┌─ COLLECTED DATA
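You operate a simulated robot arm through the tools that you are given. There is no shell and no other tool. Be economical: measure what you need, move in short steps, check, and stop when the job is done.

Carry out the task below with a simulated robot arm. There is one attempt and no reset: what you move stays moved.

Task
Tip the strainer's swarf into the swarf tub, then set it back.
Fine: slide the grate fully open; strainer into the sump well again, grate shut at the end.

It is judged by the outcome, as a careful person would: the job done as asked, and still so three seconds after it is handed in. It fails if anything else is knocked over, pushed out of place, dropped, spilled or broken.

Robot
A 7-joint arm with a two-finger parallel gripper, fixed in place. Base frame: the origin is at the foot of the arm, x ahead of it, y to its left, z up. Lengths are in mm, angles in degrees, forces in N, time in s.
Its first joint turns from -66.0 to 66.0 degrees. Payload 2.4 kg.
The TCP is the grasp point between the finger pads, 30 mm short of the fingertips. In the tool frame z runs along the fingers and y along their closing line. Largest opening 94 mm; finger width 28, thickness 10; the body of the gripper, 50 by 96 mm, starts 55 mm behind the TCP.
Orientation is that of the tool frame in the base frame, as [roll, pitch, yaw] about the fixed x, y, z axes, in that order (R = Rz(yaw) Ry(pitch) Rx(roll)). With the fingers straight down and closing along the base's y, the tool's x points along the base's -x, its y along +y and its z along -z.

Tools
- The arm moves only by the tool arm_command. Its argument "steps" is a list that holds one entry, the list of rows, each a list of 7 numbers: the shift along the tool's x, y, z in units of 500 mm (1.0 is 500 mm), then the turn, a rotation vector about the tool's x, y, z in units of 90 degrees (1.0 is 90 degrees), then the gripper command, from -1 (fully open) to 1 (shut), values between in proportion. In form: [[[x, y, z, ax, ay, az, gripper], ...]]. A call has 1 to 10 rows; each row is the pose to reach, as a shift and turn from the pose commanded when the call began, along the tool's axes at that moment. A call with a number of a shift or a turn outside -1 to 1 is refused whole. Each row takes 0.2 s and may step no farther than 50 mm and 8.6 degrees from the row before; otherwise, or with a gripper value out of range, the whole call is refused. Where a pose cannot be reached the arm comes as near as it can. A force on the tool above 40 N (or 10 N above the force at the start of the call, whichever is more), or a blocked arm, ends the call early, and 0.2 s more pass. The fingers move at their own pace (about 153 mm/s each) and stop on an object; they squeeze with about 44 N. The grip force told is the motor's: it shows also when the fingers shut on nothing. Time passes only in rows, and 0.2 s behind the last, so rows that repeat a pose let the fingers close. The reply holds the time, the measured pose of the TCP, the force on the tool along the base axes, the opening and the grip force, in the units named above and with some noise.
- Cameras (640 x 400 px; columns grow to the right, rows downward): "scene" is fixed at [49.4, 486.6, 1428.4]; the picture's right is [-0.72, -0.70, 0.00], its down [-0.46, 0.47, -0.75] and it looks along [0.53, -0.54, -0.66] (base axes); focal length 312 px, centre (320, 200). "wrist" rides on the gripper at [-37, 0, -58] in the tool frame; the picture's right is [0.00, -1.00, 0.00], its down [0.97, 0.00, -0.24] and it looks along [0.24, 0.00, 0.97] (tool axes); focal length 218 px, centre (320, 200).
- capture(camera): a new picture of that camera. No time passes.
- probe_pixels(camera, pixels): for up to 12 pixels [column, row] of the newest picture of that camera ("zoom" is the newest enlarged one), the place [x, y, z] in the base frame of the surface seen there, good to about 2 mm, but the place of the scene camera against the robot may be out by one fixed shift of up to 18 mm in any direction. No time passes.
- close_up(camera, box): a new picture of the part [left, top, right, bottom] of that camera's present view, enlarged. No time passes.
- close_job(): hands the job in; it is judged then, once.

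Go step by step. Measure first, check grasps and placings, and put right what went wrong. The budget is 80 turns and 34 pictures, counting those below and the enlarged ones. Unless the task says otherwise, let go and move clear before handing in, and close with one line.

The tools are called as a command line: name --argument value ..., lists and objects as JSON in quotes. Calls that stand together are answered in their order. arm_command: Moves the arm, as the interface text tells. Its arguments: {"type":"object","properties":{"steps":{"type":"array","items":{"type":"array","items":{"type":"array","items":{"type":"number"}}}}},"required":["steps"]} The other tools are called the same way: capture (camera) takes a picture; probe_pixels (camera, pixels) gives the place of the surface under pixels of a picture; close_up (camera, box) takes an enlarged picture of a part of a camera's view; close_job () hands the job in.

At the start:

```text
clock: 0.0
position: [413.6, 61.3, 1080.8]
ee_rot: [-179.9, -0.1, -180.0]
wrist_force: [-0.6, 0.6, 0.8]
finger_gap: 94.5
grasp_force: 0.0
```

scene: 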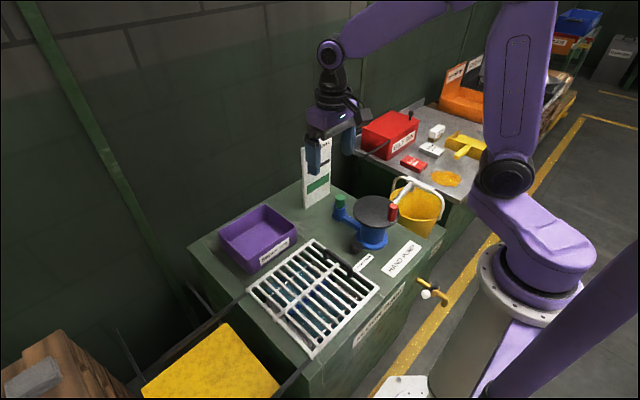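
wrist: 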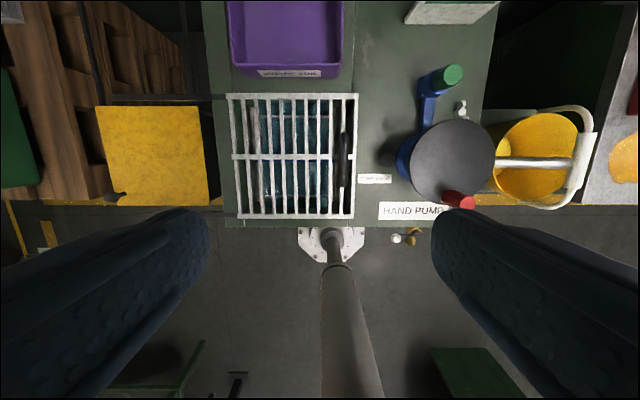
└─
TASK DETAILS: Copy only the lines running from the one that holds "The tools are" through the last line of the data, and include both of those lines. Do not copy any pictures.

OUTPUT FOR THIS TASK:
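The tools are called as a command line: name --argument value ..., lists and objects as JSON in quotes. Calls that stand together are answered in their order. arm_command: Moves the arm, as the interface text tells. Its arguments: {"type":"object","properties":{"steps":{"type":"array","items":{"type":"array","items":{"type":"array","items":{"type":"number"}}}}},"required":["steps"]} The other tools are called the same way: capture (camera) takes a picture; probe_pixels (camera, pixels) gives the place of the surface under pixels of a picture; close_up (camera, box) takes an enlarged picture of a part of a camera's view; close_job () hands the job in.

At the start:

```text
clock: 0.0
position: [413.6, 61.3, 1080.8]
ee_rot: [-179.9, -0.1, -180.0]
wrist_force: [-0.6, 0.6, 0.8]
finger_gap: 94.5
grasp_force: 0.0
```

scene: 
wrist: 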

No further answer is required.